start Supplied passage
A frente Negra Brasileira

por Clovis Moura

No bojo dessa movimentação ideológica da comunidade negra paulista, através dos seus jornais, surge a idéia da formação da Frente Negra Brasileira. Ela irá constituir-se em um movimento de caráter nacional, com repercussão internacional. Surgiu da obstinação de negros abnegados, como Francisco Lucrécio, Raul Joviano do Amaral, José Correia Leite (que, depois, dela se afastará por motivos ideológicos) e mais alguns.

Fundada em 16 de setembro de 1931, sua sede social central localizava-se na rua Liberdade, na capital paulista. Sua estrutura organizacional já era bastante complexa, muito mais do que a quase inexistente dos jornais. Era dirigida por um Grande Conselho, constituído de 20 membros, selecionando-se, dentre eles, o Chefe e o Secretário. Havia, ainda, um Conselho Auxiliar, formado pelos Cabos Distritais da Capital. Criou-se, ainda, uma milícia frente-negrina, organização paramilitar.

Os seus componentes usavam camisas brancas e recebiam rígido tratamento, como se fossem soldados. Segundo um dos seus fundadores – Francisco Lucrécio -, a Frente Negra foi fundada ppor ele e outros companheiros embaixo de um poste de iluminação.

Ainda segundo a mesma testemunha, no início houve muita incompreensão. Diziam que eles estavam fazendo racismo ao contrário. No entanto, com o tempo, os membros da Frente Negra foram adquirindo a confiança não apenas da comunidade, mas de toda a sociedade paulista. As próprias autoridades a respeitavam. Os seus membros possuíam uma carteira de identidade expedida pela entidade, com retratos de frente e perfil.
end Supplied passage
start Supplied information
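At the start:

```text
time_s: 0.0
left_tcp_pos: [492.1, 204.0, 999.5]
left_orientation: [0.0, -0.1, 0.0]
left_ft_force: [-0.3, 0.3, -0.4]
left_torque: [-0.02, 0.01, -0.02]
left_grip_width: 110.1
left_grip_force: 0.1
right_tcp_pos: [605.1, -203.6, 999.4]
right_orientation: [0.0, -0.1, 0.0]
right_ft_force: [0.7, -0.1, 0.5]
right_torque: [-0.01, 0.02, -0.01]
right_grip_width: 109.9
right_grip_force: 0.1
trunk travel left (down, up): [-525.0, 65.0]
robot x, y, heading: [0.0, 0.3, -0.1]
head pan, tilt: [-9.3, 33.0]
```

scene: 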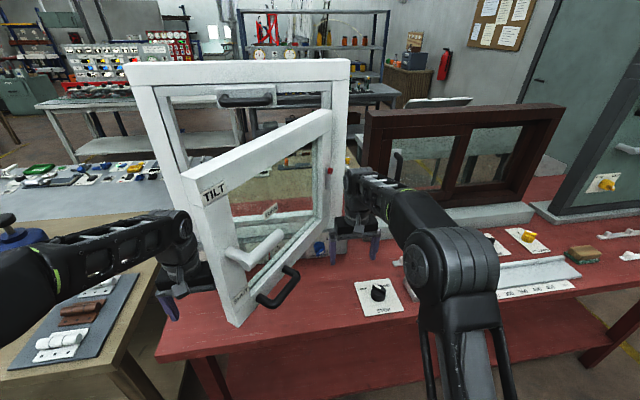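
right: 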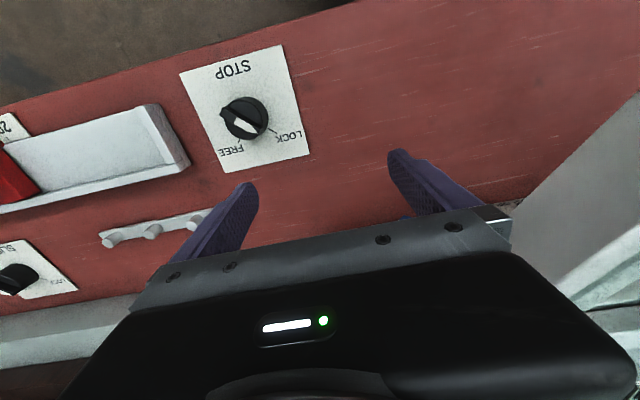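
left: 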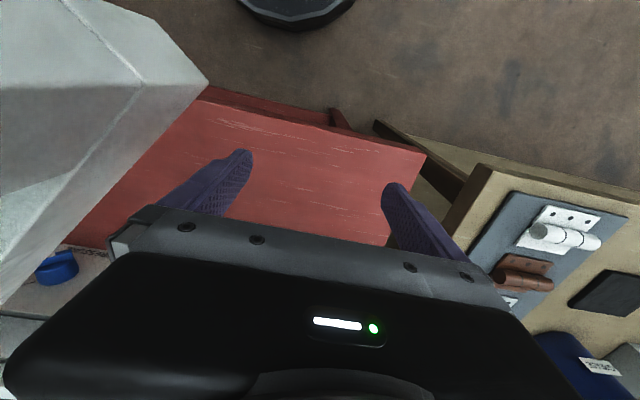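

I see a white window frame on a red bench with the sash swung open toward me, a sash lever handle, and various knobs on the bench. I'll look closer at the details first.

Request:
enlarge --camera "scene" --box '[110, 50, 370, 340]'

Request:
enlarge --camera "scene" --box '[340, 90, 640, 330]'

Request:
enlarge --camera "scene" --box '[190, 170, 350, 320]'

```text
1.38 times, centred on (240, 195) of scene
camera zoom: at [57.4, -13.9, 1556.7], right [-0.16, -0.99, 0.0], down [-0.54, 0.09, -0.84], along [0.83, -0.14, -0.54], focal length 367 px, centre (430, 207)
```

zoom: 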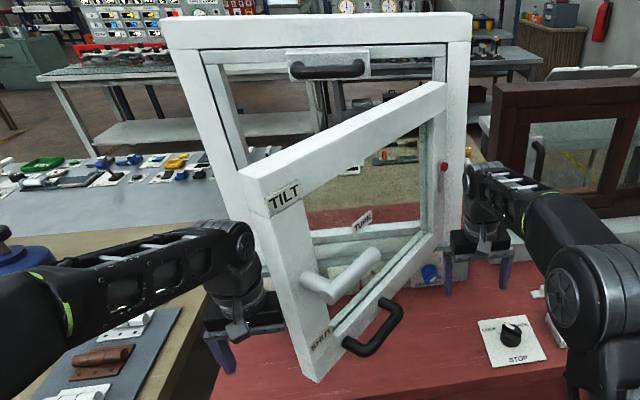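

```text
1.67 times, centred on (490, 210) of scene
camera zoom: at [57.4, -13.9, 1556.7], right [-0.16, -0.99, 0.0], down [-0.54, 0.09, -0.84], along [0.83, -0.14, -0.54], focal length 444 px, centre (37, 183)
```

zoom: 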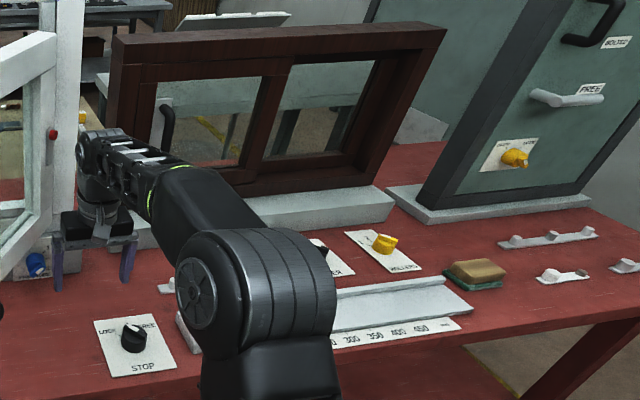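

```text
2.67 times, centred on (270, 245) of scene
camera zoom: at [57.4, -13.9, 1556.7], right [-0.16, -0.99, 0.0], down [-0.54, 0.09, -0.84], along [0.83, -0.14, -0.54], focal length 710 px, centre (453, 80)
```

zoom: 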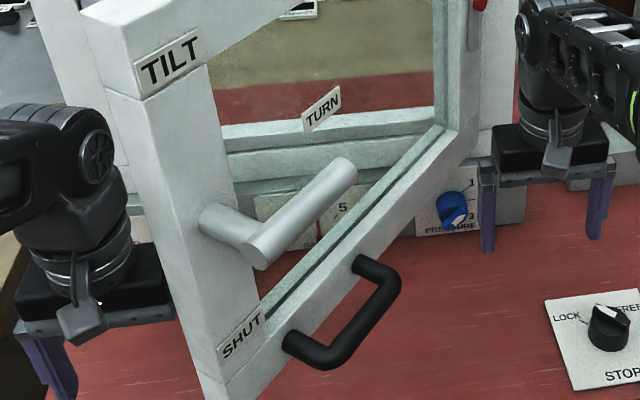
end Supplied information
start Supplied information
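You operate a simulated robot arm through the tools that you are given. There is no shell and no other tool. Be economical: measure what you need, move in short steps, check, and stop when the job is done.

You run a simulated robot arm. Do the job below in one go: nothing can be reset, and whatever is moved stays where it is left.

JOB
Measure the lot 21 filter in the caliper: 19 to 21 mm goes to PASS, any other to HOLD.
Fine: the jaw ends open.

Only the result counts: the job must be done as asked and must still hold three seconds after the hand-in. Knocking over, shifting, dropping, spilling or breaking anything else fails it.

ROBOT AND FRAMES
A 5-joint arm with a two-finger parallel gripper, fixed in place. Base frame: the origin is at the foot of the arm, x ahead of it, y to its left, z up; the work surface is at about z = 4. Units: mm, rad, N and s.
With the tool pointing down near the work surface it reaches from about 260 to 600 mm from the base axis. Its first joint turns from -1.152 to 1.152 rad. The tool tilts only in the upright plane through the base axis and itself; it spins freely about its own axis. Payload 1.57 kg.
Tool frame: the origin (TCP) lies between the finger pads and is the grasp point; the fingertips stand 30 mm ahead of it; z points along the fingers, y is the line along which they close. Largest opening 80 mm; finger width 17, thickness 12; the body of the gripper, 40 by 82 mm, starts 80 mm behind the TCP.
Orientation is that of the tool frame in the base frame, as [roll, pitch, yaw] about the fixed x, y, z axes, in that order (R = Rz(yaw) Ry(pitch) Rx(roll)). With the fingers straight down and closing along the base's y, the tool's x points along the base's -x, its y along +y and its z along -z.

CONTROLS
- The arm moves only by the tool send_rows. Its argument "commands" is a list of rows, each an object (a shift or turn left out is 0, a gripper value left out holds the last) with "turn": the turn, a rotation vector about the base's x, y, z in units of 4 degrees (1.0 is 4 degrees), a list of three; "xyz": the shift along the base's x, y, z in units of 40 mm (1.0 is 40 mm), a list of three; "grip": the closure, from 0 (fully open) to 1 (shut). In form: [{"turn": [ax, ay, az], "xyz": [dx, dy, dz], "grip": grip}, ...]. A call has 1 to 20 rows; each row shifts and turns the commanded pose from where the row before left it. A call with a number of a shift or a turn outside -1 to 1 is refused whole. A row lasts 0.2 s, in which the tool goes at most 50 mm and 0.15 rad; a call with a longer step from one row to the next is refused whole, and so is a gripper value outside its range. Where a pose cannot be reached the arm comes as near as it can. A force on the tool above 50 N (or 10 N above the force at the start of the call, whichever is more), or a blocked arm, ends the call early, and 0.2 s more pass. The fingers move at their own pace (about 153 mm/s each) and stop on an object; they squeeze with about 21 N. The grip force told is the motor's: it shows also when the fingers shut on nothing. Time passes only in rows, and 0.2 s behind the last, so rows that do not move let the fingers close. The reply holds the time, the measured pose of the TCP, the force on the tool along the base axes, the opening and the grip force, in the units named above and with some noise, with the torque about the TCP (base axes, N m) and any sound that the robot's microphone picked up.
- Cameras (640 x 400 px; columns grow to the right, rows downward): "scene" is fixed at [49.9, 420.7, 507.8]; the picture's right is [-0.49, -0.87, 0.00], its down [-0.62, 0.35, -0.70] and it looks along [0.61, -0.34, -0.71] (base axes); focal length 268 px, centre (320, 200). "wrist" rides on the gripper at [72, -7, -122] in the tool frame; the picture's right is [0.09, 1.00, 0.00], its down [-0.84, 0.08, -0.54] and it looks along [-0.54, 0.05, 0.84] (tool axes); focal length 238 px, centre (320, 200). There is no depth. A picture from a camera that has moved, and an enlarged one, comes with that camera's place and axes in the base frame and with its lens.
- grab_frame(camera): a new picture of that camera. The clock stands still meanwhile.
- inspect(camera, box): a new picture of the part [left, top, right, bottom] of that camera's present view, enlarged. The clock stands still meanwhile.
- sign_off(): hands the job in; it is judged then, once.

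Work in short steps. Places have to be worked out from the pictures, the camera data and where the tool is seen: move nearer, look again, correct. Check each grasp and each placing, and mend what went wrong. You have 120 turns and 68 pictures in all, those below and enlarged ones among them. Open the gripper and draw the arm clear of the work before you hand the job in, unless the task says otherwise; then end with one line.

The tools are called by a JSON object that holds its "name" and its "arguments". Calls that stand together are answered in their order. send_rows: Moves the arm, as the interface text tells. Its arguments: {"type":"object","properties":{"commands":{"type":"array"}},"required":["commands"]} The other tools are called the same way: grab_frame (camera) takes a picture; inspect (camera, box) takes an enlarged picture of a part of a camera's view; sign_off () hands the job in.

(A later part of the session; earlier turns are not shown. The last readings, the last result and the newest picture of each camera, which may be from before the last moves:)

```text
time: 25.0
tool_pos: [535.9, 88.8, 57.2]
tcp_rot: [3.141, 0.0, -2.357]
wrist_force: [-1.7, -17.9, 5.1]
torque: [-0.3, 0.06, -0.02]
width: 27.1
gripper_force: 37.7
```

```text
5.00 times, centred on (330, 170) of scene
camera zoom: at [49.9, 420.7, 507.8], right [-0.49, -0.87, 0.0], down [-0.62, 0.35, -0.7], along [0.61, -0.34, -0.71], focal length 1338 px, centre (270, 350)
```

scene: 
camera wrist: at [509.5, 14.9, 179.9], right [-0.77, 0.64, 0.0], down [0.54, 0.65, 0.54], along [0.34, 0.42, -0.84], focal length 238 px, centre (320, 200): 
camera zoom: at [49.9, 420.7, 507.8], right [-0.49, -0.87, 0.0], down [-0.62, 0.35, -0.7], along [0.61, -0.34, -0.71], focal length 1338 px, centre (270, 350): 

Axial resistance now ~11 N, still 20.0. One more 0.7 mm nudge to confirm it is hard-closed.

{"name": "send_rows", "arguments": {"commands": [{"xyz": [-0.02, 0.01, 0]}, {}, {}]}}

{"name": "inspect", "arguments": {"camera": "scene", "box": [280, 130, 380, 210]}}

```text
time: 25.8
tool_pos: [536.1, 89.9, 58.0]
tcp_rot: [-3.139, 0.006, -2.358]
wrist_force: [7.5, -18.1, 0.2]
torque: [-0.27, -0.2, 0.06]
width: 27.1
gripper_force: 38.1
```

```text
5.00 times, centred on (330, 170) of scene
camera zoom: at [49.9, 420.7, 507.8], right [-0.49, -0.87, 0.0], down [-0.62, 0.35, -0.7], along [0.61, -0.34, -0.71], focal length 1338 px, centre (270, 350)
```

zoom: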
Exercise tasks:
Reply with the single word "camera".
end Supplied information
Exercise tasks:
a - Please copy out the portion of the supplied passage from "No bojo dessa" to "e mais alguns." without changes.
b - Could you carry on with the supplied passage from where it ends?

Responses for each task:
a -
No bojo dessa movimentação ideológica da comunidade negra paulista, através dos seus jornais, surge a idéia da formação da Frente Negra Brasileira. Ela irá constituir-se em um movimento de caráter nacional, com repercussão internacional. Surgiu da obstinação de negros abnegados, como Francisco Lucrécio, Raul Joviano do Amaral, José Correia Leite (que, depois, dela se afastará por motivos ideológicos) e mais alguns.

b -
Quando as autoridades policiais encontravam um negro com esse documento, respeitavam-no porque sabiam que na Frente Negra só entravam pessoas de bem. Ainda segundo depoimento de Francisco Lucrécio, conseguiam acabar com a discriminação racial que existia na então Força Pública de São Paulo. Até aquela data os negros não podiam entrar na corporação. A Frente Negra inscreveu mais de 400 negros, tendo muitos deles feito carreira militar.

Por outro lado, havia divergências na comunidade negra em relação à ideologia da Frente, pois muitos não aceitavam a ideologia patrianovista (monarquista) que o seu primeiro presidente, Arlindo Veiga dos Santos, queria impor aos seus membros. Isso iria refletir na trajetória da entidade. Uma visão direitista levou muitos dos seus adeptos a posições simpáticas em relação ao integralismo e ao nazismo. Paradoxalmente, o conceito de raça é manipulado pelos frente-negrinos, que, no seu jornal A Voz da Raça, colocam como seu slogan “Deus, Pátria, Raça e Família”, que depois foi modificado. Era o slogan decalcado diretamente do “Deus, Pátria e Família”, da Ação Integralista.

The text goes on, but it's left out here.